Do you think the Washington Post believed their pot-stirring article would garner comments of the most angry and pro rescue parent nature? You bet they did. Web traffic is a good thing, especially an influx and a steady stream at that.
In response to the article, The Lazy Pit Bull’s Christina Berry penned a very insightful blog post of her own. Suddenly all of her readers know about it, and just take a peek at Twitter: At one point this story was trending.
Does controversy always result in blog traffic and just how far is too far?
Personally, I tend to stray away from ramblings; anything that seems like a bash fest, unsubstantiated onandonandon-ness from someone who seeks traffic because they ooze drama: I don’t bother. Do you?
Procative: Yes. Controverial: Yes. Pushing things too far and just how far is that: Up to you.
Some writers seem to thrive on pushing the envelope. In real life, there are people who are unable to function properly unless they moan, groan, and perhaps even antagonize someone. Are they bullies, sadists, exhibiting their first amendment freedoms, or simply an attention seeker who gets their jollies on instigating or hurting others?Photo courtesy Shutterstock.
Yeah or Nay?
In a very thought-provoking post, Brad Shorr says, “The worst thing you can do as a blogger is try to be something you’re not.”
Should you take on a topic that has flames and controversy surrounding it or perhaps create one of your own? Tread cautiously but with thought and consider the following:
Shouting and blogging pure conjecture will likely turn readers off
Stirring a pot when you otherwise never do so is likely to alarm readers unless you are able to substantiate your prose
Be consistent and use facts and links of value to prove your point
Take a stance and be polite for debate engaging in comments: Save any tantrums for your evening workout. In other words, don’t fight with your readers.

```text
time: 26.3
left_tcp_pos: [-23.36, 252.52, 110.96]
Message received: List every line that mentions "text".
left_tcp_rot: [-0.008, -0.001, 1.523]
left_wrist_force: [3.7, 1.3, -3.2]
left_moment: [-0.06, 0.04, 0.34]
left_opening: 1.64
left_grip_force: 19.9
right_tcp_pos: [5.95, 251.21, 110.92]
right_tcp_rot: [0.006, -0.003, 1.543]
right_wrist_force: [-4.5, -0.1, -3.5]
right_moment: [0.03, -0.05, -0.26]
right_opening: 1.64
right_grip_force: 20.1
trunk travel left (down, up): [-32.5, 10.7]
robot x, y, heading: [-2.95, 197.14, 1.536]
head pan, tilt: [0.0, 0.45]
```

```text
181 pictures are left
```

Be real: If something affects you or someone you know personally, such as the case with the Washington Post article mentioned above, relate it to real-life situations. Christina Berry posted images of dogs who need homes in her piece: Win-win.
Educate people. I came out of the closet after 20 years of hiding in it: Talk about controversy. When I hit “publish,” I exhaled, felt great about myself, and waited for the mud to be slung. I lost only a few readers, and the majority of my blog followers were over-the-top supportive. I explained why it was important to be true to myself and to my readers and how it affects them.
You want to be able to share your opinion but also educate readers with facts. Opinion backed by fact is an intelligent way to state prevailing ideas and keep readers thinking.
Many business bloggers and corporate bloggers tend to shy from controversy or use the above tactics when taking on an issue. Sometimes a title can be a turn-off, so be certain you want to hit the publish button before doing so.
In the times I’ve blogged about controversial topics for my own blog and other publications, I am more readily available to comment back to people. I want to be able to engage in near real time, so make sure you have time in your day when hitting “publish.”
If what you are saying might cause advertisers to flee, is that something you want? If you product bash, you can almost guarantee some brands might not want to work with you. Being truthful and transparent is a lot different than being negative while brand bashing. Think about long-term effects before a short-term rant.
QUESTION: So where do you stand on the controversy spectrum? Yes, no, maybe, or sometimes?